Fri, 26 Nov 2004

The Vientiane opportunity

Verghese Mathews New Straits Times Kuala Lumpur

ASEAN's 10th summit in Vientiane, Laos, is a good time to address what is rapidly becoming a major problem for three members of the grouping: The fate of the Montagnards in the central highlands of Vietnam.

ASEAN has come a long way from the crestfallen days of the Asian financial crisis when even its close allies and trading partners seriously questioned its ability to get itself out of a self-created quagmire. Some cynics even wrote ASEAN off as a fading sunset grouping.

When ASEAN leaders meet in Vientiane this week such disquiet is well behind them -- not because of the passage of time but because member countries took bold and unpopular steps to redress the situation in which they had found themselves.

The point to be made here is that when faced with a common threat, one which they could not ignore, ASEAN members closed ranks.

ASEAN leaders in Vientiane will no doubt build on the renewed confidence the grouping enjoys in the international community.

While this is both necessary and important, it will surely stand the organization in good stead to look well beyond economic achievements and anti-terrorist co-operation.

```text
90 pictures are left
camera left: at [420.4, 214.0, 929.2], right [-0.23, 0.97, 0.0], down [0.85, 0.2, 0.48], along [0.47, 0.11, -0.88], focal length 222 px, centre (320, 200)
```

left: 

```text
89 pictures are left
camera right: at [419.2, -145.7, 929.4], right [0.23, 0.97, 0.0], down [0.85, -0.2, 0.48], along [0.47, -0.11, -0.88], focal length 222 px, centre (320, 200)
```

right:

ASEAN needs to urgently take cognizance of festering local issues that have the invariable tendency to spill over, then inch their way to become bilateral problems and end up being regional embarrassments.

Southern Thailand comes quickly to mind and in a slightly different context, so does Myanmar.

It is important that ASEAN leaders are adequately briefed before arriving in the Laotian capital about another festering problem -- that of the Montagnards, meaning "mountain people", the collective name given by the French to the numerous indigenous tribes and aboriginal groups inhabiting the Vietnamese Central Highlands.

The Montagnards inhabited the central highlands "long before Cambodia, Laos or Vietnam became nations in the modern sense". And yet there is now an influx of desperate Montagnards leaving their ancestral homes for Cambodia -- initially in search of asylum and third-country resettlement, citing relentless religious persecution, increasing marginalisation and the blatant confiscation of their land. The Vietnamese Government has rejected these allegations.

When the UNHCR informed the Montagnards that this was not one of its functions, some disappointed ones chose to make the two- day jungle trek back to the central highlands. However, the majority, now numbering more than 500, have decided to remain in Cambodia until their land problem is resolved. They have refused all offers of resettlement in the United States.

In effect, what was essentially a Vietnamese problem is now a Cambodian problem -- worse, a problem not of its making. For obvious financial and political reasons, Cambodia has decided that its territory will only serve as a transit point for the Montagnards.

As the Montagnards are now no longer willing to remain in the border provinces but head directly to Cambodia's capital where they have greater access to the media and the international community, their presence has now become a UNHCR problem as well. The UNHCR is unable to provide temporary accommodation in the capital and it has become increasingly difficult to persuade the refugees to return to Vietnam. It does not end there.

Slowly, others are getting into the picture. Some Montagnards who resettled earlier in the U.S. are actively promoting international awareness of the plight of their relatives. As most of the Montagnards are Christians, there is a religious dimension, with Western church groups joining the chorus of those demanding a political solution to the Montagnard problem. They are agitating for Vietnam to reverse the policies that are forcing the Montagnards to desert the sacred homeland of their forefathers.

There is yet another dimension to this. The Montagnards are said to have fought heroically alongside U.S. forces during the Vietnam War and have been widely recognized by U.S. war veterans as the "true friends of the Americans" in Vietnam. The Montagnards have paid very heavily for this alliance -- an estimated 50 percent of male Montagnards were killed in the Vietnam War.

We won't have to wait too long to find out whether or not the summit in Vientiane proves to be a turning point for ASEAN, with its leaders deciding how best to address the festering development in the Central Highlands, the growing divisiveness in southern Thailand and the lack of meaningful progress in Yangon. For the sake of all our peoples, we hope that our leaders will not let the Vientiane opportunity pass them by.

The writer, until recently Singapore's Ambassador to Cambodia, is at present a Visiting Research Fellow at the Institute of Southeast Asian Studies, Singapore.